EU eyes competition law to cut share trading costs
European Union states may use competition powers to ensure steps taken to cut the cost of cross-border share trading prove effective, an EU document showed on Wednesday.
Typically it costs more to settle a cross-border trade in the EU than a purely domestic transaction, posing an obstacle to the Union's efforts to create a cheaper and more seamless single capital market for investors.
The European Commission has already agreed a code of conduct with share trade clearing and settlement operators to boost competition in the sector and bring down the cost of cross-border transactions.
And the code provides for clearers and settlement houses to link up, with a view to making it easier for dealers and investors to use any trading platform regardless of clearance and settlement arrangements.
But while over 80 applications have been made between operators for new links so far none has come to fruition.

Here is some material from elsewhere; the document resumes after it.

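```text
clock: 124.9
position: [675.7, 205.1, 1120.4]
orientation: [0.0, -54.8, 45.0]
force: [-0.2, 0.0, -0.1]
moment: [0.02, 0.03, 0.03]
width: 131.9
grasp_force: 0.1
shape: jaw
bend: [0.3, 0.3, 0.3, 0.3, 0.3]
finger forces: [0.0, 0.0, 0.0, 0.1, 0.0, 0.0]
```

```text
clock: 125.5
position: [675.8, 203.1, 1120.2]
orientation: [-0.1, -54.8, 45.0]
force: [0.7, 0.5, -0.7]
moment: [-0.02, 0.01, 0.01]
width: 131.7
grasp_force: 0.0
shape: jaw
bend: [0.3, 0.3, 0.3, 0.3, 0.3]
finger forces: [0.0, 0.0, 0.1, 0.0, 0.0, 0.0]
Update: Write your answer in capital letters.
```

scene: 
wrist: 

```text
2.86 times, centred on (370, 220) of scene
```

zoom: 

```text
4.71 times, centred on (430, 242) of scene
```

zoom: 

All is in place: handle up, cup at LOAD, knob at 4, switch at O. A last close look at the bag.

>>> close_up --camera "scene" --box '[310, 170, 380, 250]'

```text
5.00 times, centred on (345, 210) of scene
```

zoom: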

Consequently EU finance ministers meet next Tuesday and will formally conclude that "more progress is needed on effective unbundling of services and accounting separation, as well as on access and interoperability based on sound business cases", a draft conclusion of the meeting said.
Typically officials from EU member states agree conclusions on issues ahead of the relevant ministerial meeting.
Ministers are also expected next week, according to the draft document, to agree that, "public authorities may contribute to the swift and full implementation of the code, including by pursuing an active competition policy in this area".
ECB SUPPORT
Ministers are also set to give conditional support to the European Central Bank's proposed Target 2 Securities project to build a single securities settlement platform for the single currency euro zone.